◆ **Passage provided**
:::::
JOINT BASE SAN ANTONIO-FORT SAM HOUSTON, Texas — The Medical Capability Integration Directorate (MED CDID) hosted its culminating limited objective experiment for calendar year 2022: the Theater Medical Command (TMC) Experiment.
The experiment, held at Fort Sam Houston from December 5-9, 2022, examined the optimal organizational design of the TMC and how the scope and scale of large-scale combat operations impact the Army's ability to prioritize and control limited Army Health System capabilities in support of widely distributed Army, joint forces and partner nations across a theater.
This critical topic was built upon the foundation of Medical Modernization, AFC Concept for Medical 2028, and insights and information gathered from the MED CDID’s Force Health Protection Experiment, Whole Blood at the Point of Need experiment, Medical Command and Control experiment and Patient Movement experiment.
As a theater-enabling command, the TMC will support the future operating environment of 2030 by providing the medical command and control required to succeed in large-scale combat operations. The TMC experiment used operational vignettes that described operations in competition, crisis, and conflict to create a framework for a facilitated discussion on optimizing the TMC's structure.
Col. James Jones, Medical Capability Development Integration Directorate director, provided opening remarks and highlighted the importance of the experiment.
“In a geographically dispersed, multi-domain environment in 2030, Army medical forces require an expanded ability to provide medical command and control to support large-scale combat operations. The Theater Medical Command is how we support this requirement.”
A few participating organizations included Army Medical Command, the Office of the Army Surgeon General, the Defense Health Agency, Air Mobility Command, Army Special Operations, Sustainment CDID, Mission Command CDID, Cyber CDID, Australian international partners and U.S. Army Reserve Medical Command. The Army currently has three Medical Commands (Deployment Support) transitioning to TMC. Two of the three organizations reside in the U.S. Army Reserves.
Brig. Gen. Michael Yost, deputy commanding general, 807th Medical Command (Deployment Support), emphasized the need for total participation in exercises.
“We need to continue involving the Army Reserves in the TMC development process. We’re chomping at the bit to join in these exercises and have already participated in some, but we want to dig deeper. We want to be part of the solution,” said Yost.
The MED CDID, under the Futures and Concepts Center (FCC) within the Army Futures Command (AFC), studies aspects of the Army Health System critical to preserving health readiness and combat power to support Army 2030 forces.
:::::
◆ **Raw records**
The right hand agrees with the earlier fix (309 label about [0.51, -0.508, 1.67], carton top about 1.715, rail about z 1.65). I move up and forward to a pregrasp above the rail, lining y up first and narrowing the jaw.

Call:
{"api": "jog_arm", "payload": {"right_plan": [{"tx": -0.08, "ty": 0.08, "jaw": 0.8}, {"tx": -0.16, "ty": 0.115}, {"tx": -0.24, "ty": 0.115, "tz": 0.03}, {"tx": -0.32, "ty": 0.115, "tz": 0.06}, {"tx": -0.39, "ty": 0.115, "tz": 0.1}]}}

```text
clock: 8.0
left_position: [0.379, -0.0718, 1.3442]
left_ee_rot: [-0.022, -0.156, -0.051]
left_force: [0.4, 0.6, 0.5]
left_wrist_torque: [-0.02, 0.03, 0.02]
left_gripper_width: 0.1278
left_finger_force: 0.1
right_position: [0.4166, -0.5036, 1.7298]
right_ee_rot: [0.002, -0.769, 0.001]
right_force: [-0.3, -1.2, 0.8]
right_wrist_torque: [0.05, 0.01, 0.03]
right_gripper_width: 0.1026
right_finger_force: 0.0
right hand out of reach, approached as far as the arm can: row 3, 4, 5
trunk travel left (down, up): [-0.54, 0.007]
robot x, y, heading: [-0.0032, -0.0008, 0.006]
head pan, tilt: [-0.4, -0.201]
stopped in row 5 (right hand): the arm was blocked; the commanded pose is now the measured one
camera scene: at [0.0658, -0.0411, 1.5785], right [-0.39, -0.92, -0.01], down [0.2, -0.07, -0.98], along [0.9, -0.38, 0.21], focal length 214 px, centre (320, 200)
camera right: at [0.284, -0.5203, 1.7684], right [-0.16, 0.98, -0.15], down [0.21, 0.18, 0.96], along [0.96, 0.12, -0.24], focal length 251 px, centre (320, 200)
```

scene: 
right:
:::::
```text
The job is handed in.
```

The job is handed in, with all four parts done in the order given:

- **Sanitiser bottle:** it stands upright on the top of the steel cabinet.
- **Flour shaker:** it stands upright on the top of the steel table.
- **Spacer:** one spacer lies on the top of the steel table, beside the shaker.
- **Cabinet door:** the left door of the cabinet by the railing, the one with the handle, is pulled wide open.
:::::
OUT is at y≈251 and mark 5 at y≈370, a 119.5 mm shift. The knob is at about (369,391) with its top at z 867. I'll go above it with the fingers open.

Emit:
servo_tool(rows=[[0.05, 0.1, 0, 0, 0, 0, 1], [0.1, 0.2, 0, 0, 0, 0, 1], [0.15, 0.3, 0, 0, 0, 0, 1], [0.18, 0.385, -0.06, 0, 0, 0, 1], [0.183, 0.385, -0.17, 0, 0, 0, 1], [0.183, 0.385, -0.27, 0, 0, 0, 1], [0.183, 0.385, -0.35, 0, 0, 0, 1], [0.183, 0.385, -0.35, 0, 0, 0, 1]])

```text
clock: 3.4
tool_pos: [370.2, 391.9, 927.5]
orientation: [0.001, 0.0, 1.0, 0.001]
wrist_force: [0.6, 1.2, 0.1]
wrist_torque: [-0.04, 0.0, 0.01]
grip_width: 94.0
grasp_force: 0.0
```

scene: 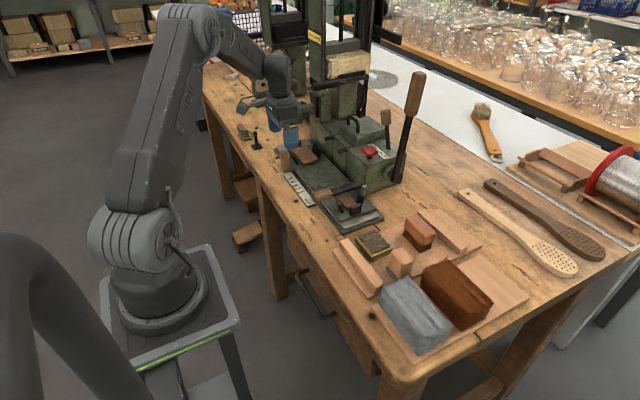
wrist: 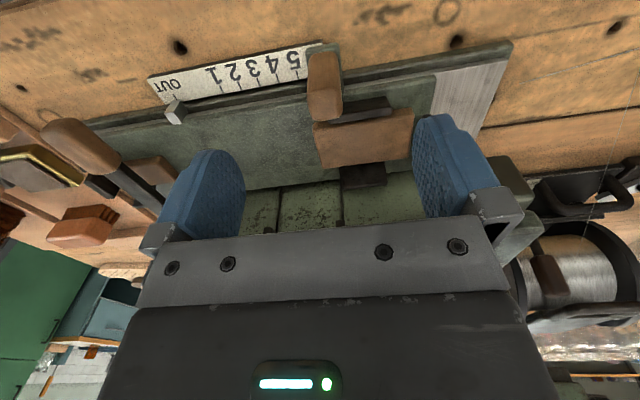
:::::
Set down the passage provided as it stands from "This critical topic" to "the TMC's structure.", and nothing more.

This critical topic was built upon the foundation of Medical Modernization, AFC Concept for Medical 2028, and insights and information gathered from the MED CDID’s Force Health Protection Experiment, Whole Blood at the Point of Need experiment, Medical Command and Control experiment and Patient Movement experiment.
As a theater-enabling command, the TMC will support the future operating environment of 2030 by providing the medical command and control required to succeed in large-scale combat operations. The TMC experiment used operational vignettes that described operations in competition, crisis, and conflict to create a framework for a facilitated discussion on optimizing the TMC's structure.